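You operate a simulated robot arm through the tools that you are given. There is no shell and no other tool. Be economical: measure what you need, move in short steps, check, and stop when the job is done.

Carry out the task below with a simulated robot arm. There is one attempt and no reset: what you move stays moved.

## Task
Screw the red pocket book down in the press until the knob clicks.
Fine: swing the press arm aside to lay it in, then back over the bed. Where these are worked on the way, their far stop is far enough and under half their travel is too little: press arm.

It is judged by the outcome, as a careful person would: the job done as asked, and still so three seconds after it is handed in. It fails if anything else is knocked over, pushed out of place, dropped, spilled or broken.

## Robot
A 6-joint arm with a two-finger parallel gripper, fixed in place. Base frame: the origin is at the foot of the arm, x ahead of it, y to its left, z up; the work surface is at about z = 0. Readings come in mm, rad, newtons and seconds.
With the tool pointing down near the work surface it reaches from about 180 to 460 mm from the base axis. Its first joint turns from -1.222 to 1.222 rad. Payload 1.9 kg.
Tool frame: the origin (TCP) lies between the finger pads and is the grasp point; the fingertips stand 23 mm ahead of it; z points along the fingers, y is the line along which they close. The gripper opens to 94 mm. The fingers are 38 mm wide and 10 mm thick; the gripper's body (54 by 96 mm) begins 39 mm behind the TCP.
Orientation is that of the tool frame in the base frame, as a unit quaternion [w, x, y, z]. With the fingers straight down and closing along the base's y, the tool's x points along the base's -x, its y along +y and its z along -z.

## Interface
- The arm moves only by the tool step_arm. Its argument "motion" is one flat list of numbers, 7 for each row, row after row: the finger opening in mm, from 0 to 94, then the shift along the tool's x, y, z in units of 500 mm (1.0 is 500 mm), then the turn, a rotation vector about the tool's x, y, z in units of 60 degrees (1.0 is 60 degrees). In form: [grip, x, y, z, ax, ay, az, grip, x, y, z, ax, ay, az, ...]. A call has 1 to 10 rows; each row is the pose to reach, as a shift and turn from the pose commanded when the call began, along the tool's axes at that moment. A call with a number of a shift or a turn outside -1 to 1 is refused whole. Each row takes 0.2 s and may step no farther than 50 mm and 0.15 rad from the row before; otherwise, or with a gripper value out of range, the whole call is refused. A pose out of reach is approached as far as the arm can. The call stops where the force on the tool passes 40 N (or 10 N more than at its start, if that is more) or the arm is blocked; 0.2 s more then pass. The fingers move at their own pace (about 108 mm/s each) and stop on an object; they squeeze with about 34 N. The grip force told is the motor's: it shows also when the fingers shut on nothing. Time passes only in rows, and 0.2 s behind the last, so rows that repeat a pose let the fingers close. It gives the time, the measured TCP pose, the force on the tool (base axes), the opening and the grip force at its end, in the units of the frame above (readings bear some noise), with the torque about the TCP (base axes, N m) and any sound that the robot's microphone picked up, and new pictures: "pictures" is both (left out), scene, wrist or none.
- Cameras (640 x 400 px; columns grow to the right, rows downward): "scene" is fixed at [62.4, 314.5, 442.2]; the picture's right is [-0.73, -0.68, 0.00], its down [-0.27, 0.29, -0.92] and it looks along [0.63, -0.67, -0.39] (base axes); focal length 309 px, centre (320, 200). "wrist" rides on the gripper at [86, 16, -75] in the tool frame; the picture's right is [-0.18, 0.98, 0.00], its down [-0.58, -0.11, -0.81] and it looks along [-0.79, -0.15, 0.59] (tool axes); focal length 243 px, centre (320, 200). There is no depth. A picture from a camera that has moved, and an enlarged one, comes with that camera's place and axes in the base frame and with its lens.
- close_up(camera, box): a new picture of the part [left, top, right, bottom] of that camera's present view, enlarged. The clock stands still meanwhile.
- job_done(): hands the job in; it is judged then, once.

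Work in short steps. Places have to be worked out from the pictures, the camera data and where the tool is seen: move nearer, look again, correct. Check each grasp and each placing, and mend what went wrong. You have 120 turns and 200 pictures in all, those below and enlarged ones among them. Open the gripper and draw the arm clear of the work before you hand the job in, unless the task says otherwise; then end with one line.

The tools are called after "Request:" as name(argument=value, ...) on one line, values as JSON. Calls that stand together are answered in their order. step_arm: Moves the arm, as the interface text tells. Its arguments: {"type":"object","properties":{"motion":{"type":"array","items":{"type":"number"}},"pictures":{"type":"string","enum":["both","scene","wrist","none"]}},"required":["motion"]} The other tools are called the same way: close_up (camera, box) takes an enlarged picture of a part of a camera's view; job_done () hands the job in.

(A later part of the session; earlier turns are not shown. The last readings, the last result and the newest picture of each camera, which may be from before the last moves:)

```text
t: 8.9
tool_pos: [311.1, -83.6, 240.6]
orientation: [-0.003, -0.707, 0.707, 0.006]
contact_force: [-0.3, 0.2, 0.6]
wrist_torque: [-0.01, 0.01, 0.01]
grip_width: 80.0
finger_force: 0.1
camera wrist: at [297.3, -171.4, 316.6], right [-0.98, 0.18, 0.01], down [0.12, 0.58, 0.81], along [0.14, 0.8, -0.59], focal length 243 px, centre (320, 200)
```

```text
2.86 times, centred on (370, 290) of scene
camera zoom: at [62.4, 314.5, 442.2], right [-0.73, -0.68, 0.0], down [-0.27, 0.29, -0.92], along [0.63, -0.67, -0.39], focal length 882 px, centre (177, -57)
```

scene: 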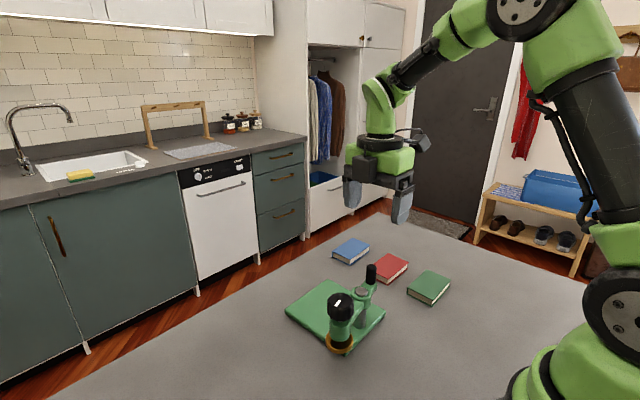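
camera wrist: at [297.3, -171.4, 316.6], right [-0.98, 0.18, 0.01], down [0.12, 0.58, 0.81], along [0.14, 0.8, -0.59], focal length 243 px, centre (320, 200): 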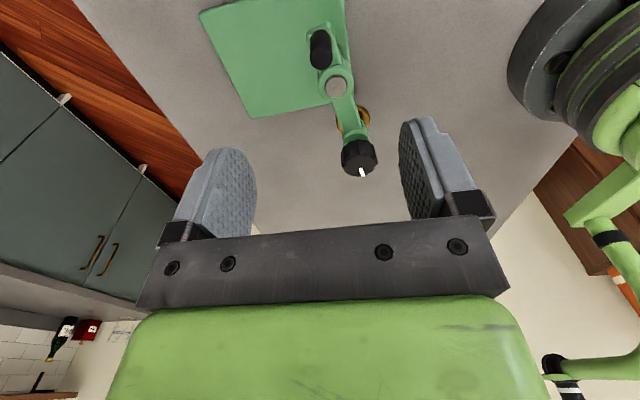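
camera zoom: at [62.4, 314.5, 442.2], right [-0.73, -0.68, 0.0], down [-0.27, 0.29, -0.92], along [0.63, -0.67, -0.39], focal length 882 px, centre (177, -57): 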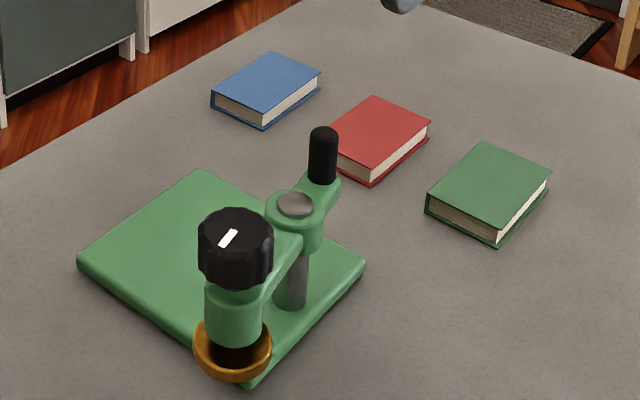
^^^^
Quote the text to read word for word, starting at "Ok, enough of" and ending with "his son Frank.".

**TEXT TO READ:**
^^^^
Brooklyn, one building at a time.
Name: Former Williamsburg Trust Company, then Magistrate’s Court, now Holy Trinity Church of Ukrainian Autocephalic Orthodox Church in Exile
Address: 117-185 South 5th Street
Cross Streets: Facing Continental Army Plaza
Year Built: 1906
Architectural Style: Beaux-Arts
Architect: Helmle & Huberty, 1915 alterations by Stephen Dodge,
Other Work by Architect: Greenpoint Savings Bank, St. Barbara’s RC Church, Bushwick; St. Gregory the Great RC Church, Crown Heights North; Bossert Hotel, Brooklyn Heights, Boathouse, Prospect Park
Landmarked: No, shockingly
The story: Some of the Beaux-Arts buildings inspired by the City Beautiful Movement are absolute architectural gems, others behemoths of architectural shock and awe. This is most pleasantly the former. It’s a perfect Neo-Classical building, with perfect proportions. The columns are the right height and width, the dome, just perfection, and the Classical dimensions of the pediments and the other elements that make up this former bank are just wonderful. Frank Helmle outdid himself on this one, and I like it much better than his later Greenpoint Savings Bank, which very is similar to this one, but less perfectly proportioned. He clad the entire building in glazed white terra-cotta, similar to the Prospect Park Boat House, leaving only the columns in marble. The columns and entryway of the building are also reminiscent of his colonnade on St. Gregory the Great’s church in Crown Heights North.
Ok, enough of perfection, because the story of the bank itself is rife with allegations of fraud, mismanagement and white collar crime at its best. The bank was founded by the Jenkins family, one of turn of the 20th century’s most successful Brooklyn banking dynasties. Their tale will most definitely be told in upcoming Walkabouts. The Jenkins’ were father and sons who controlled an impressive number of banks, trusts and brokerage concerns. Pater John G. Jenkins, Senior, founded the Williamsburg Trust Company in 1899, with himself as president. He was later succeeded by his son Frank.
^^^^
**FULL ANSWER:**
Ok, enough of perfection, because the story of the bank itself is rife with allegations of fraud, mismanagement and white collar crime at its best. The bank was founded by the Jenkins family, one of turn of the 20th century’s most successful Brooklyn banking dynasties. Their tale will most definitely be told in upcoming Walkabouts. The Jenkins’ were father and sons who controlled an impressive number of banks, trusts and brokerage concerns. Pater John G. Jenkins, Senior, founded the Williamsburg Trust Company in 1899, with himself as president. He was later succeeded by his son Frank.